This work addresses the limitations of large audio language models, which are hindered by the scarcity of high-quality annotated data and insufficient fine-grained time–frequency perception. To overcome these challenges, the authors propose SpectCount, a novel method that enables efficient model fine-tuning through online generation of purposefully designed synthetic audio signals—without requiring real audio recordings, human annotations, or pretrained generative models. SpectCount substantially enhances the model’s time–frequency awareness and cross-domain comprehension across unseen auditory tasks involving sound, music, and speech. The results demonstrate that purely synthetic signals can effectively and data-efficiently rectify model weaknesses and improve generalization performance.

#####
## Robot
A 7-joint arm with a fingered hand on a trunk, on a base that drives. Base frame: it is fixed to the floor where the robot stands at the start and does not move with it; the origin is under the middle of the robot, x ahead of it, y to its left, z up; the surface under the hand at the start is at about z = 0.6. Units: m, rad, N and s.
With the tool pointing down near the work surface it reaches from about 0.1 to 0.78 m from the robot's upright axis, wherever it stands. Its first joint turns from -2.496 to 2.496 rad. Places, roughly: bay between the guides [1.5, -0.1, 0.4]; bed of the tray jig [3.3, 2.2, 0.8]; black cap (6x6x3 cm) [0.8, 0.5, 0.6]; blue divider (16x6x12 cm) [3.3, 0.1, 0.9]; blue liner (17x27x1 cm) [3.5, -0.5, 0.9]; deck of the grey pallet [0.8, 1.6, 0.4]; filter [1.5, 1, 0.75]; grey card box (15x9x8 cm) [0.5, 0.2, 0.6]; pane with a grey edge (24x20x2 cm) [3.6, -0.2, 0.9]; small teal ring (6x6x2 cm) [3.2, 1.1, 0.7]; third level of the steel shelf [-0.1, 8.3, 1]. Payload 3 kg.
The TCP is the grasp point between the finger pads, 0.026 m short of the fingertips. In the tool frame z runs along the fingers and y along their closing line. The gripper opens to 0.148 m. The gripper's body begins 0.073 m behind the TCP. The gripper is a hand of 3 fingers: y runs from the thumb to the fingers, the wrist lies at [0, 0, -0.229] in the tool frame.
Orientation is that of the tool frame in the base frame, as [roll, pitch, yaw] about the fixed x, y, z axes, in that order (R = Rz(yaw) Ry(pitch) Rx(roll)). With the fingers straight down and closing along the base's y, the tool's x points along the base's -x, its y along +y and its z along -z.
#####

Large audio language models (LALMs) extend large language models with an audio encoder and large-scale audio data. However, the scarcity of high-quality annotated audio data remains a fundamental bottleneck for scaling. Through probing signal detectability analysis, we identify fine-grained spectrotemporal perceptual weaknesses in a foundation LALM. To address these challenges, we propose Spectrotemporal Counting (SpectCount), a data-efficient fine-tuning approach based on fully synthetic audio signals generated on-the-fly, without relying on real-world audio, annotations, or pretrained generative models. SpectCount not only resolves the observed weaknesses but also improves performance on diverse auditory benchmarks spanning sound, music, and speech, unseen during fine-tuning. These results suggest that weakness-targeted synthetic signals provide a data-efficient path toward enhanced auditory understanding capabilities in LALMs.